The dossier of information contains satellite photos of a 62-acre site in a northern Tehran suburb with extensive military facilities and residential buildings. Photos of heavily reinforced doorways in a series of underground work sites and other information about the site were provided by informants inside the regime and, in particular, in key ministries responsible for Iran’s nuclear program, the group says.
However, the information does not offer proof of nuclear activities at the site. The informants were unable to provide information about the level of the uranium enrichment they assert is taking place at the site, Jafarzadeh says, nor could they affirm the “extent” of the enrichment or the number of on-site centrifuges, the fast-spinning machines that can be used to deliver weapons-grade uranium.
According to Jafarzadeh, the information was also shared with some key members of Congress – some of whom have been at loggerheads with President Obama over his administration’s diplomatic effort with Tehran.
At a congressional hearing Tuesday, Secretary of State John Kerry said the administration has a guiding policy in the international nuclear talks – that “Iran will not get a nuclear weapon” – and he said opposition to a deal is coming from parties that have no idea what an accord would include or what it would require of Iran.
But details have begun to leak out of an agreement that would strictly limit – and open up to thorough inspection – Iran’s nuclear activities for the coming decade. After what would essentially be a period of verified good behavior, restrictions would gradually be lifted on Iran’s uranium enrichment program.
Last week Mr. Netanyahu, who is scheduled to address Congress March 3 over objections from the White House, debunked the “opposition out of ignorance” argument by saying Israel has excellent sources within the international talks. He said his opposition to the deal taking shape is based not on conjecture but on knowledge that envisioned provisions would put not just Israel but the US and the world at risk.
At the NCRI press conference, the group’s US representative, Soona Samsami, said the latest revelations are further evidence that the international nuclear talks are “misguided” because the Iranian regime is not a reliable negotiating partner.
Some international security experts who favor a deal with Iran say the timing of the NCRI’s latest revelations is suspect. For its part, the group says it was only now that the information could be fully vetted.
Others caution that the group’s claims have not always panned out in the past.
“They’ve been right and they’ve been wrong,” says the Arms Control Association’s Mr.
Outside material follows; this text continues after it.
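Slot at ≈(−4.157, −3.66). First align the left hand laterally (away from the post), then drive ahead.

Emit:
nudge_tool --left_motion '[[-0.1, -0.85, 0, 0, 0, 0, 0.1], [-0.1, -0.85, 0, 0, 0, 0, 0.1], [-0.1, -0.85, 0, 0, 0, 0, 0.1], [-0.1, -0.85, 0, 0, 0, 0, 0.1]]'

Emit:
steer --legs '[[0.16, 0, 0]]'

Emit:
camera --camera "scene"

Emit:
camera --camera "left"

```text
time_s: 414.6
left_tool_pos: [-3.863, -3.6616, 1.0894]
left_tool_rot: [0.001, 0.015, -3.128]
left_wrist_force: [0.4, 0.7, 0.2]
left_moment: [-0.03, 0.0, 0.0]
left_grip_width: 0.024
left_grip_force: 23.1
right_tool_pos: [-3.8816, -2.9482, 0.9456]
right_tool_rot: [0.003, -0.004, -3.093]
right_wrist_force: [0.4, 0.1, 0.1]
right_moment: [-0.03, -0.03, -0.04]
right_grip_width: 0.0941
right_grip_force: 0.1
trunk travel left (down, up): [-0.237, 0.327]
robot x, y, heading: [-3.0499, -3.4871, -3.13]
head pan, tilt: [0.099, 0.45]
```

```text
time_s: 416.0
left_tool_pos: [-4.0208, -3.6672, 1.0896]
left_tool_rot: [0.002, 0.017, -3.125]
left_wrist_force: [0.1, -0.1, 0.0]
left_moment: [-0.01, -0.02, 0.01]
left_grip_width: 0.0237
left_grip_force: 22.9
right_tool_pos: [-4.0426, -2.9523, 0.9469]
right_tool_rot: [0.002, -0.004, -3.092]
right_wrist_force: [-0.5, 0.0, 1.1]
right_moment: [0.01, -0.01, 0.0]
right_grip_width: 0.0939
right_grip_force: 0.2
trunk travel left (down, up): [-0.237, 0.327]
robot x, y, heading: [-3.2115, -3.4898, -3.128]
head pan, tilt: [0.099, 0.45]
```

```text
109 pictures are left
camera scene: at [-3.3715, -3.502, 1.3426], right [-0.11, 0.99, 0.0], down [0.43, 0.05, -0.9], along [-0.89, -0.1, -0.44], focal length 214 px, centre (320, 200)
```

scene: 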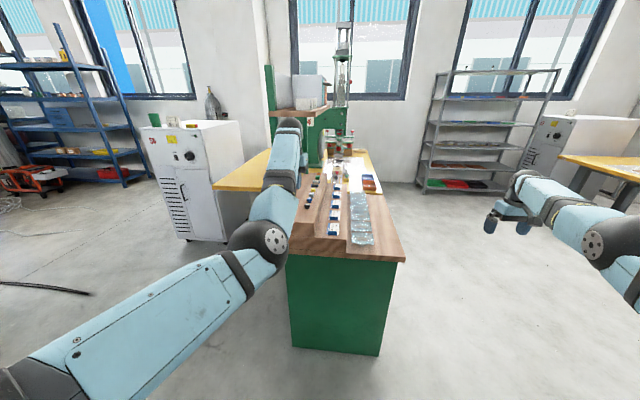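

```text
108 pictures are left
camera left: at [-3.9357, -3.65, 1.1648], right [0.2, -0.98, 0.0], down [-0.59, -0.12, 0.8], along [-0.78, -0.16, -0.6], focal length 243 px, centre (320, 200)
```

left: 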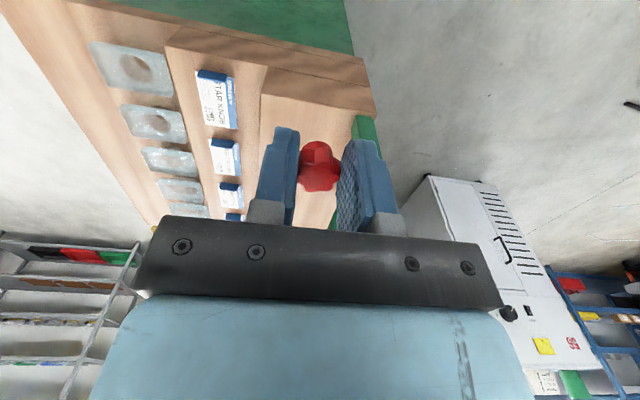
Kimball.
More critically in his view, he says, a good deal would allow for the kind of unconditional access to sites of interest, like the one revealed in today’s report, that does not exist under the prevailing international agreements with Iran.
“If anything, I’d say if you’re really interested in getting into sites like this you would want a comprehensive agreement that gives the IAEA unfettered access,” Kimball says. “If this kind of report is aimed at derailing the talks, I’d say it’s cutting off your nose to spite your face.”